In 1972 I was on a fundraising trip for the Institute with Julian and John Lewis in New York, and McGovern made a good showing in New Hampshire, and I convinced Gary Hart to give us money and staffing for an effort in Georgia. He did, and a collection of Vietnam Vets against the war, student anti-war acitivists, and civil rights forces led by Bond carried the nomination for McGovern. I wrote a piece profiling Morris Dees for The Atlanta Constitution, "The Man Behind McGovern's Money."

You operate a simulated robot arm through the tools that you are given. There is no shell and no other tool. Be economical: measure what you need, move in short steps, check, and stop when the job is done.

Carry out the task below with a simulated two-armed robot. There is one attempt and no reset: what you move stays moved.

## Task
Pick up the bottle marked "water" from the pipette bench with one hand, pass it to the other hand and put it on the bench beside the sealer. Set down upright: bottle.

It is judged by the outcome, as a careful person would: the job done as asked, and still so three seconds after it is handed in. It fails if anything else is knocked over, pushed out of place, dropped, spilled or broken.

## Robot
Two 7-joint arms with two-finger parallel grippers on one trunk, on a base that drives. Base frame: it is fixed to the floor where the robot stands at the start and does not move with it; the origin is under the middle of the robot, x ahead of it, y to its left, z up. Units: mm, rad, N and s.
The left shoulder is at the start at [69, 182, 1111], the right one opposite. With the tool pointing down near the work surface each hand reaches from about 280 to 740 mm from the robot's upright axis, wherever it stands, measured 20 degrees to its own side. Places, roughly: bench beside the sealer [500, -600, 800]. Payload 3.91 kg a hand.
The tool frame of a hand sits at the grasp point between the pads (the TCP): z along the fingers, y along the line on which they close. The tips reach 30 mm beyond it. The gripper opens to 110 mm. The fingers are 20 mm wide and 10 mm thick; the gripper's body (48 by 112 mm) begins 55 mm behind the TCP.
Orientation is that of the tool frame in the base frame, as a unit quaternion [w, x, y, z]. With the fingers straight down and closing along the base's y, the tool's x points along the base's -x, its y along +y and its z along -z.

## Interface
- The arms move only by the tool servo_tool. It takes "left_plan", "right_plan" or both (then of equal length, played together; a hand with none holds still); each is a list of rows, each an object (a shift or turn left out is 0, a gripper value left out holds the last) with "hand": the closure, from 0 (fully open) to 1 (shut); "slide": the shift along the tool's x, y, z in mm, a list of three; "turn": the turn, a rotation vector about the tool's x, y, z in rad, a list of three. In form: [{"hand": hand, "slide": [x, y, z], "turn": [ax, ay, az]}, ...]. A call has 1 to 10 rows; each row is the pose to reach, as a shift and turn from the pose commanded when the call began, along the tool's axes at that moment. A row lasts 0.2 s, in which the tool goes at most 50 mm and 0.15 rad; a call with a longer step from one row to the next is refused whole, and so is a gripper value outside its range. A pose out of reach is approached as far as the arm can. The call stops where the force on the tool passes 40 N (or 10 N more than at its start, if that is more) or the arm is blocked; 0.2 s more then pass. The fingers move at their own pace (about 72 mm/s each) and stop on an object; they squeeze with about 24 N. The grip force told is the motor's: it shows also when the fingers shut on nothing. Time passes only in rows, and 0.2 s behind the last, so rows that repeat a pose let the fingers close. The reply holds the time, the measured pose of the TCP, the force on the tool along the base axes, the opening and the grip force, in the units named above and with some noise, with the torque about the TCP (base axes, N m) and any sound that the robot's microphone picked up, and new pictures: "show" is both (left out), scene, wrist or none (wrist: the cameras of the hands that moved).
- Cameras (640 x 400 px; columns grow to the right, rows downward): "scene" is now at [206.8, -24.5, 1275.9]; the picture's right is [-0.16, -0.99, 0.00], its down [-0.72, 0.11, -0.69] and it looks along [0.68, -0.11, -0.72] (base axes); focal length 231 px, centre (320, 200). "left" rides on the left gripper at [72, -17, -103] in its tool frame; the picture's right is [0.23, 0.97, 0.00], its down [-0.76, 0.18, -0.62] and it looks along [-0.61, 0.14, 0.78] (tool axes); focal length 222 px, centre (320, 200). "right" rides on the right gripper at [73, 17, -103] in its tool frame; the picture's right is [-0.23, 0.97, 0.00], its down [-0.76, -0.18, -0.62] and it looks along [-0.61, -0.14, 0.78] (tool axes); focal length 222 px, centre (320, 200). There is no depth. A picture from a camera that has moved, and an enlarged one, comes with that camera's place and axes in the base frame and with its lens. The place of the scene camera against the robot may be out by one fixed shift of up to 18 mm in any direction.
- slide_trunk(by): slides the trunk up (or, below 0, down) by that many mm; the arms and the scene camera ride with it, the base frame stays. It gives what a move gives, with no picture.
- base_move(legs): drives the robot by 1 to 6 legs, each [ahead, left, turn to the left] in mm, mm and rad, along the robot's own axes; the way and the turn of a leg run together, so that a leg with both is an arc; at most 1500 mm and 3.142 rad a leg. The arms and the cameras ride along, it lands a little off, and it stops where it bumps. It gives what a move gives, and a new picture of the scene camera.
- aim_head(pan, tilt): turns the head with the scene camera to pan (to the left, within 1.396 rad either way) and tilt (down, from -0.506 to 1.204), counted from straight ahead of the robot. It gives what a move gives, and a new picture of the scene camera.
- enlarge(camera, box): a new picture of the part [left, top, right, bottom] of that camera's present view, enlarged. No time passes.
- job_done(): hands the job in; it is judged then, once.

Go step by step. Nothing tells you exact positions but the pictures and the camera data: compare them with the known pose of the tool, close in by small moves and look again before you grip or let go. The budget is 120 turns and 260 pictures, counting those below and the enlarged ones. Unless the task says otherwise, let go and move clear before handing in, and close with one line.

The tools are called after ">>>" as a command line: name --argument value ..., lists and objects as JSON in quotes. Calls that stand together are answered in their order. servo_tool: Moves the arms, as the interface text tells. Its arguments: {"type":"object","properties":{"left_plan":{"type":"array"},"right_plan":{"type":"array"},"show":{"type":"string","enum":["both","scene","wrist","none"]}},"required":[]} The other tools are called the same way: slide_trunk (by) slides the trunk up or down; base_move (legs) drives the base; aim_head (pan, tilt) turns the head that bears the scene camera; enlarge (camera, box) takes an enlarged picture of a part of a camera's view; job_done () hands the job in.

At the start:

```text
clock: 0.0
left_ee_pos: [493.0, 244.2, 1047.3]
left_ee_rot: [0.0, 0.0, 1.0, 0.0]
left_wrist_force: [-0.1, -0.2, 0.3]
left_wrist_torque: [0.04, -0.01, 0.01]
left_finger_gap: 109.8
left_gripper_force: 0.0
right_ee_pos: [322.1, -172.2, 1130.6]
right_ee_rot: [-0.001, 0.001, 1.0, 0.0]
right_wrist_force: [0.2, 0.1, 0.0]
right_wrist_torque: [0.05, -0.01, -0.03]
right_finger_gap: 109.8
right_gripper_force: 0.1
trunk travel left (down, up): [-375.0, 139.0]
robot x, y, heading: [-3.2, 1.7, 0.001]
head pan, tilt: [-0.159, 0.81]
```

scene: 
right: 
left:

In 1973 Anne left for Nashville to become a country star, I went to DC with Andy Young's staff to see if we could stop Nixon, and when we did I went home to Louisiana, where I went to work in the offshore oil business. In December my Mom ran head-on into an 18 wheeler, and she was killed and my back was broken in a number of places. The doctor said I could never do any honest work again, whether typing a key board or picking and toting drilling mud, so I went to LSU law school, and became a lawyer, which I have been in Louisiana, Tennessee, and now Georgia, still to this date. I've focused heavily on carwreck injury cases, but have done civil rights, employment law, environmental law, and other types of civil litigation.. I've also been writing a memoire of the above from '63-'73, so apologize for the length."

http://steinhardt.nyu.edu/ssoc/bio.htm


Ed Hamlett

Ed Hamlett was one of the original founders of SSOC and served on the Executive Committee in 1967 and 1968. As a former member and director of the White Southern Students Project for SNCC, Hamlett made attempts to maintain similar goals and objectives within both organizations. Hamlett also traveled around to several college campuses in efforts to form new chapters of the SSOC.
Hamlett wrote a collection of papers known as the Ed Hamlett Papers. The compilation of papers consisted of correspondence, notes, photographs, reports, proposals, and writings by others. Hamlett’s involvement in both SNCC and SSOC is well documented within the papers.
Hamlett graduated from the University of Tennessee Nursing School and began working at Vanderbilt University in 1976.
Hamlett retired from Vanderbilt Nursing in 1998 but continues to work part-time in home health nursing.

Quote from “We’ll take our stand”-

“We do hereby declare, as students from most of the Southern states, representing different economic, ethnic and religious backgrounds, growing from birthdays in the Depression years and the War years, that we will here take our stand determination to build together a New South which brings democracy and justice for all its people.”



Anne Romaine

Anne Romaine is known for compiling the South’s musical heritage and giving it back to southerners through the folk tours she organized. She was the founder of the Southern Folk Cultural Revival Project which featured grassroots black and white performers of traditional Southern music.
Romaine grew up immersed in music. She was an avid piano and sang in her church choir. She was the daughter of a successful lawyer who once served as a state senator and her grandparents were tied to the Cannon Mills in Kannapolis.
After spending several years at Queens College in Charlotte, N.C., Romaine enrolled in graduate school at the University of Virginia. Here she became involved with various student organizations. She became most active with local civil rights efforts, as well as the Southern Student Organizing Committee (SSOC).
Anne and her husband, Howard, met through working with the SSOC/SNCC White Folks Project during the Mississippi Summer Project. They spent the next summer in a student-organized voter registration project in Virginia.
Romaine then organized the most productive event sponsored by the SSOC: the Southern Folk Music Festival. Eventually, she moved back to Gastonia, helping to produce the documentary about the great Southern textile strike, “The Uprising of ’34.”